======== Selected excerpt ========
1.Defined Terms.  Except as otherwise defined in this Amendment, capitalized terms used herein that are not otherwise defined shall have the meanings given to those terms in the Financing Agreement (as amended hereby).

2.Effect on Loan Documents; Ratification and Reaffirmation.  The Financing Agreement and the other Loan Documents, after giving effect to this Amendment, shall be and remain in full force and effect in accordance with their terms and hereby are ratified and confirmed in all respects.  Except as expressly set forth herein, the execution, delivery, and performance of this Amendment shall not operate as a waiver of any right, power, or remedy of the Agents or any other Secured Party under the Financing Agreement or any other Loan Document.  Each Loan Party party hereto hereby ratifies and confirms in all respects all of its obligations under the Loan Documents to which it is a party and each Loan Party party hereto hereby ratifies and confirms in all respects any prior grant of a security interest under the Loan Documents to which it is party and acknowledges that all of such security interests, and all collateral heretofore pledged as security for such indebtedness, continues to be and remains collateral for such indebtedness from and after the date hereof.  Each Loan Party further acknowledges and agrees that none of the Loan Parties have any defense (whether legal or equitable), set-off or counterclaim to the payment or performance of the Obligations in accordance with the terms of the Loan Documents.
========
# [Set task]
In the selected excerpt, find "1.Defined Terms.  Except as" and reproduce everything up to and including "(as amended hereby).".
======== Data provided ========
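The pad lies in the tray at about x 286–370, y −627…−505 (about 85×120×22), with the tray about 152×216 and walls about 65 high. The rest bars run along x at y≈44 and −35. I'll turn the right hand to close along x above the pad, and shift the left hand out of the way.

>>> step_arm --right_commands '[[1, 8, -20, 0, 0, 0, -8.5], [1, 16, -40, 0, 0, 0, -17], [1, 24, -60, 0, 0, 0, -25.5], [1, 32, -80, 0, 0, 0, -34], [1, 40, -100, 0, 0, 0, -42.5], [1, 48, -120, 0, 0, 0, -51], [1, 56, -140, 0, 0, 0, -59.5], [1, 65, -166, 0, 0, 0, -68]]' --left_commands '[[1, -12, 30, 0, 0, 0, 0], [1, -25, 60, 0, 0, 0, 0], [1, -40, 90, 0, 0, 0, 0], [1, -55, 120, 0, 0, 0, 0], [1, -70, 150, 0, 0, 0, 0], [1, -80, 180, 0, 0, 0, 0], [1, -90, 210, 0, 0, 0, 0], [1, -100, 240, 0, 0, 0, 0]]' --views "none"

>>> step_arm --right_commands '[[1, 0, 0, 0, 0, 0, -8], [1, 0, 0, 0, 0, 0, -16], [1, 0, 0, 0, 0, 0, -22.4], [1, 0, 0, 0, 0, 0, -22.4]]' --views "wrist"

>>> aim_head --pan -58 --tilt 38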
========
# [Result of the exercise]
1.Defined Terms.  Except as otherwise defined in this Amendment, capitalized terms used herein that are not otherwise defined shall have the meanings given to those terms in the Financing Agreement (as amended hereby).